OK - So we all know that my brother recently got married and that I'm in my best friend Erika's wedding next month.Well, my friends and I were chatting at work yesterday about the appropriate amount that should be given when you attend a wedding.. One of my co-workers is going to a wedding Saturday night - this sparked a conversation! We had TOTALLY different ideas about the proper gift amount - they said I give WAY to much $$..

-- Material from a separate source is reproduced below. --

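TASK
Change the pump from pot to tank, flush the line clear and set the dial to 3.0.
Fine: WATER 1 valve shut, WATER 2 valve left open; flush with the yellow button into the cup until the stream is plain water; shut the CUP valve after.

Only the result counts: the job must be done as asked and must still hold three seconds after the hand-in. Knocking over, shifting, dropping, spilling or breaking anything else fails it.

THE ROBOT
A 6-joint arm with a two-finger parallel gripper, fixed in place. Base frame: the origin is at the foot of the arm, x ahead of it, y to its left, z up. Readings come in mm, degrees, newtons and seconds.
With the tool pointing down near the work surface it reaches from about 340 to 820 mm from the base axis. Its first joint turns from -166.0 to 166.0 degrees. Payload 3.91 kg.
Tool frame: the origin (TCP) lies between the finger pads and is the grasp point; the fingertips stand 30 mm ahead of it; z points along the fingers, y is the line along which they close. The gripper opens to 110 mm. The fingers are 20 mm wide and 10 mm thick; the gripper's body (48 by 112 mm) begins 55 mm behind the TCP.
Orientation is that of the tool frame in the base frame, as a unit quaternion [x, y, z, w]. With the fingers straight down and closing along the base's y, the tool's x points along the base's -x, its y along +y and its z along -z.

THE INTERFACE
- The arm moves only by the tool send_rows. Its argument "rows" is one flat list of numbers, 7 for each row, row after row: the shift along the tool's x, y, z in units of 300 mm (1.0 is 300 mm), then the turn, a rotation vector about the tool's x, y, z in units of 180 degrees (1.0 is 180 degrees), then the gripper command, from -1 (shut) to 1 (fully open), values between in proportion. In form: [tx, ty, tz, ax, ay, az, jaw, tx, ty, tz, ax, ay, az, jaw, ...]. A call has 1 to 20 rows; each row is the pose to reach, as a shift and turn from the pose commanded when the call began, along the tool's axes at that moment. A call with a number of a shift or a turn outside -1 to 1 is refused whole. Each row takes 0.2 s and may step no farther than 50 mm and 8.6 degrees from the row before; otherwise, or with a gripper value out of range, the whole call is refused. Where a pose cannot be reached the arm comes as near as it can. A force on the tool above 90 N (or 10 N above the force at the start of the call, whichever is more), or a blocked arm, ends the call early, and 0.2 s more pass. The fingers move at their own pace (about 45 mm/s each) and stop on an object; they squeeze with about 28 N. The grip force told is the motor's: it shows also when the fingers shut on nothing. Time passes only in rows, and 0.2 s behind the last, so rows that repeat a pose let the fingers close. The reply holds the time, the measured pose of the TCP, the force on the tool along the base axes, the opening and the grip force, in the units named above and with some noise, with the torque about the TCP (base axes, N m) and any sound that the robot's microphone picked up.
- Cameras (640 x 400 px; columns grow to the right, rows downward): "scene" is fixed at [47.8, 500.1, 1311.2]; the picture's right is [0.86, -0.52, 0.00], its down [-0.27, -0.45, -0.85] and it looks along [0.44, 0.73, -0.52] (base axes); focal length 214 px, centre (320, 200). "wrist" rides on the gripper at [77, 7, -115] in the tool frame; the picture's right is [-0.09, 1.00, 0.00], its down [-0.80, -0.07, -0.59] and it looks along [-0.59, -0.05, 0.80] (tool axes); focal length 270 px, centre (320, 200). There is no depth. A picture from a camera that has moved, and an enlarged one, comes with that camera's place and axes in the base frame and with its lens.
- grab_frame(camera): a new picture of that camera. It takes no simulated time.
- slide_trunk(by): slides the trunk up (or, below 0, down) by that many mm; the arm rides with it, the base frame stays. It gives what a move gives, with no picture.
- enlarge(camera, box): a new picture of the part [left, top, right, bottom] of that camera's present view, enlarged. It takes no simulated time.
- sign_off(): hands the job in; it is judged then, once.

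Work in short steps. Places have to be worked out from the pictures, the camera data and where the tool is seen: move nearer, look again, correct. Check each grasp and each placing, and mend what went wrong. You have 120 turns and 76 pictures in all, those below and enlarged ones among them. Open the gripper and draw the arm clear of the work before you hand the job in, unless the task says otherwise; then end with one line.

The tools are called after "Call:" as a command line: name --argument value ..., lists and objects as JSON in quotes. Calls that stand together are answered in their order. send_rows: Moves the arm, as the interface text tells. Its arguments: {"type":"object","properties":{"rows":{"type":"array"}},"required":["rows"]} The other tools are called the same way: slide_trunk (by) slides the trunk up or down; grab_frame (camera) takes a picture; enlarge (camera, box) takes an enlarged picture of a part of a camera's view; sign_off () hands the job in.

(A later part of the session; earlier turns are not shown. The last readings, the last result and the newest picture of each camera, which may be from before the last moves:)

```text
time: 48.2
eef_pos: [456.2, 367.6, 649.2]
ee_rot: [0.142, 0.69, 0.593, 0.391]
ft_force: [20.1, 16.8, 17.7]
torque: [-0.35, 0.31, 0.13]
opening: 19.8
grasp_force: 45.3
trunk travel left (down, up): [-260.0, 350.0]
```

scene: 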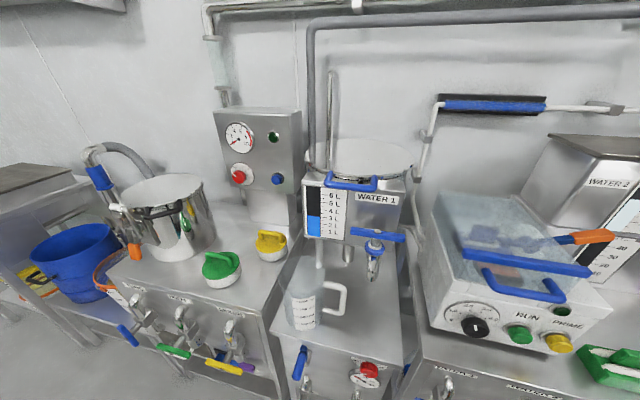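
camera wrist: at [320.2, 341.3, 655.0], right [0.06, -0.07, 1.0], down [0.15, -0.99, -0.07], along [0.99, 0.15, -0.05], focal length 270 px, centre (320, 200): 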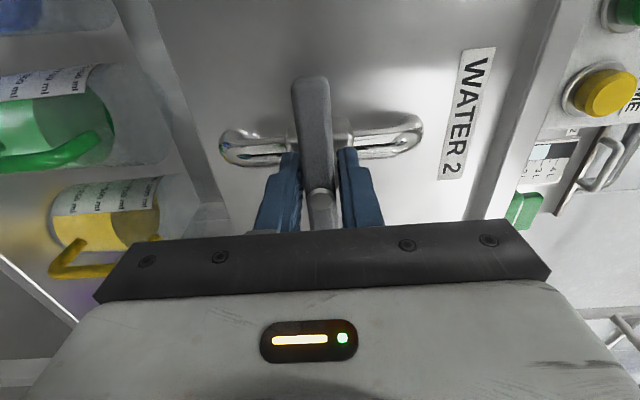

So my question is this - what do you feel is a proper or appropriate amount that should be given for a wedding gift? I know it varies for family members or how close of a relationship you have with the person getting married; but I just wanted other opinions on this topic!
15 comments:
I've heard about $50, if possible, and I think more for someone you're very close to (but maybe not if you're doing other things like being in the wedding). I think that young people know that not everyone can swing that much money, though.
This is my first year of being invited to weddings that aren't family (3 to be exact) and I spend about 50 on one since I'm not going to it. And the second one I'm actually in it, but I'm splitting it with some people and will probably spend about 60 and the third one is local so I'm not sure. I will probably split it again at about 50. I guess it just depends on how close you are to the person getting married and how much you can spend, haha.
I think it depends on the relationship with the couple. for someone I'm just an "sort of friendly" with I usually do about $50
No more than $50.
it varies so much based on your relationship with the person....but I think that around $50 is okay- a little more, a little less. I think it also depends on what is going on with you at the time- sadly, once I could only give $25 as a gift....it was honestly all I could afford at the time.
I think $50 for friends...family can be more, though!
Seriously, Dana...???How do you know about Daily Tea when you don't have kids yet? You crack me up!
I usually spend about $50 for friends and more for really close friends and relatives. You also have to think about the other costs, like if you are going to have to fly, stay in a hotel, etc.
I have a very specific formula....I don't know why....I don't know how I came up with this formula...it's just something I've always done. I find out the cost of my plate...say the hall charges $40/plate...I give that amount plus $25 per person that is attending the reception and then round up to the nearest $25. So if my husband and I are attending the reception together and the plates are $40 a piece...I give $150.
I think at the very least you should give enough to cover the cost of your plate. Just my opinion.
What do you give? Typically I say $50, but it also depends on how much you spend to get there, be IN the wedding and who it is. I know, not a help.
PS. I tagged you for a Meme, come and check it out and see if you want to play!
Marni
i'm sure it's different in my culture...because being invited to a wedding usually means a 9-course dinner at a fancy hotel! we usually give $100 per head. that works out to about USD70? more if it's a close friend, of course.
weddings are hard on the wallet, so we have to be picky about which ones we go to!
I give $250 to close friends and $200 to everyone else. If we really are not close to someone we give $100.
I have also been told we give a lot compared to most people our age for weddings, baptism, etc. We must both be super generous!! The thing that really makes a difference is that we are in the NY/NJ area & people here spend way more on weddings than in the south, midwest or other areas.
Luckily now that we are married, it is much easier to decide what to give someone because I look up what they gave me & return the generosity back to them.
Personally, I wouldn't give less than $200 for myself & the hubby attending a friend's wedding. If we are really good friends then it goes up. If we aren't really friendly with the person we won't go.
I think it really depends on the wedding and the person. I have received $1000 from some couples and also $50 from some couples for our wedding.
Umm, good question. I had a friend who got married in March, and I was invited to THREE showers. Each gift was about $20, totalling up to $80, which I think was WAY too much since I didn't have any money to begin with.
But I think you should give whatever amount makes you feel comfortable.
I have read that you should give at least what your meal is costing. So, if they are paying $40 per person... and you are bringing a date- you should be giving at least $80. I read that in some etiquette thing. And that is the least you should give. For family- probably a lot more.
here is my rule. if i am in the wedding and have already spent money for a dress, shoes, spa experience, shower, etc. i give $100. if i am NOT in the wedding i give $200. IF it is just a coworker or associate i toss them $50 and think to myself they should consider themselves lucky!